Keno Harriehausen (* 1988 in Hamburg) is a German jazz musician (piano, composition).
What is an ensemble? A group of individuals in which each individual part comes to the fore as clearly as possible in order to make the sum of the individual performances audible? Or is it, on the contrary, a tightly knit body of musicians in which, as in a symphony orchestra, the sum of the individual performances only merges into the overall sound? The truth does not lie in the middle, as is so often the case, but encompasses both aspects in their entirety. The Keno Harriehausen Quartet is an extremely lively example of an ensemble in which multi-layeredness from the sum of the individual parts and the whole as an indivisible unit functions perfectly.
Pianist Keno Harriehausen, saxophonist Karlis Auzins, cellist Maya Fridman and bassist Andris Meinig don't beat around the bush for long. From the very first note, they make it clear what this is all about. Subtle force is paired with haunting clarity. This music grabs you with every note, every breath, every movement. It does not stay out of it, does not remain neutral, does not content itself with the background.
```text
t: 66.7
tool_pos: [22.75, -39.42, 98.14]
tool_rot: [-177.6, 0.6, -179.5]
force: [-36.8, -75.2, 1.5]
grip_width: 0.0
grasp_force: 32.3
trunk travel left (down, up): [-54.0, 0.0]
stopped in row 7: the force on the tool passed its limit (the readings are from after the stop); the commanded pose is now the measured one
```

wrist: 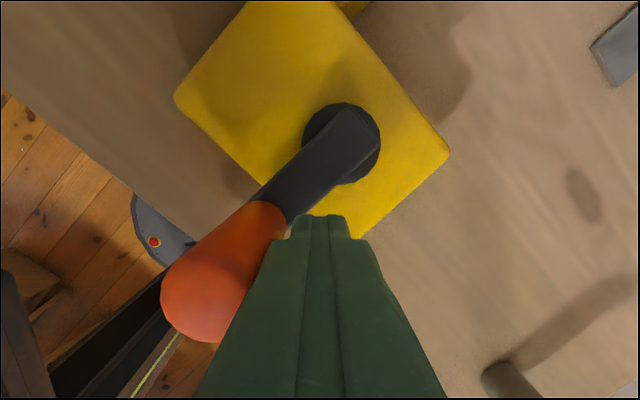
Keno Harriehausen and his musicians from Germany, Russia and Latvia take the liberty to take the listener to the limits of intrusiveness in the most positive sense.
The instrumentation alone testifies to the unusual nature of the band. With tenor saxophone, cello, double bass and piano, the combination is more reminiscent of a modern chamber ensemble than a jazz band. But the pianist and composer is not at all interested in recorded jazz formats. More than sixty years ago, the American composer, conductor and music theorist Gunter Schuller demanded in his theses on the so-called Third Stream that the combination of jazz and classical music should not result in jazz with classical music or classical music with jazz, but in an independent music that frees itself from common reflexes. What Schuller himself failed to achieve at a high level, Harriehausen achieves in an almost magical way. The music recalls moments of Shostakovich, Reger, and Ravel, but also great moments of American free jazz and Scandinavian timbral invention. All these references, however, are lost in the vehemence of what is currently being played and in the compelling responsibility towards each individual note.
To get to this point, Harriehausen has wandered far. He has lived in Amsterdam, Trondheim and Copenhagen, experimenting everywhere with timbres, structures and translations. The instrumentation of his quartet has changed several times. Originally, a drummer was on board instead of the cellist. "There was a spark between us right away, and we didn't question what we were doing at all," Harriehausen recalls. "However, with the melodies, I always felt that the classical European aspect could be expressed even better. The cello was the perfect string instrument for me because it has this weight and drama."
What Harriehausen has sown over many years in northern Europe is now blossoming in Leipzig. It may be due to the Nordic influence that Harriehausen's compositions always seem a little like landscape painting cast in sound. However, these imagined landscapes not only stretch out before the associating eye, but the gaze is also directed inward. " Regardless of current trends, this perspective is very important to me, says Harriehausen. What matters to me is to be in contact with myself. My goal is to create music that allows listeners to feel the moment even more deeply."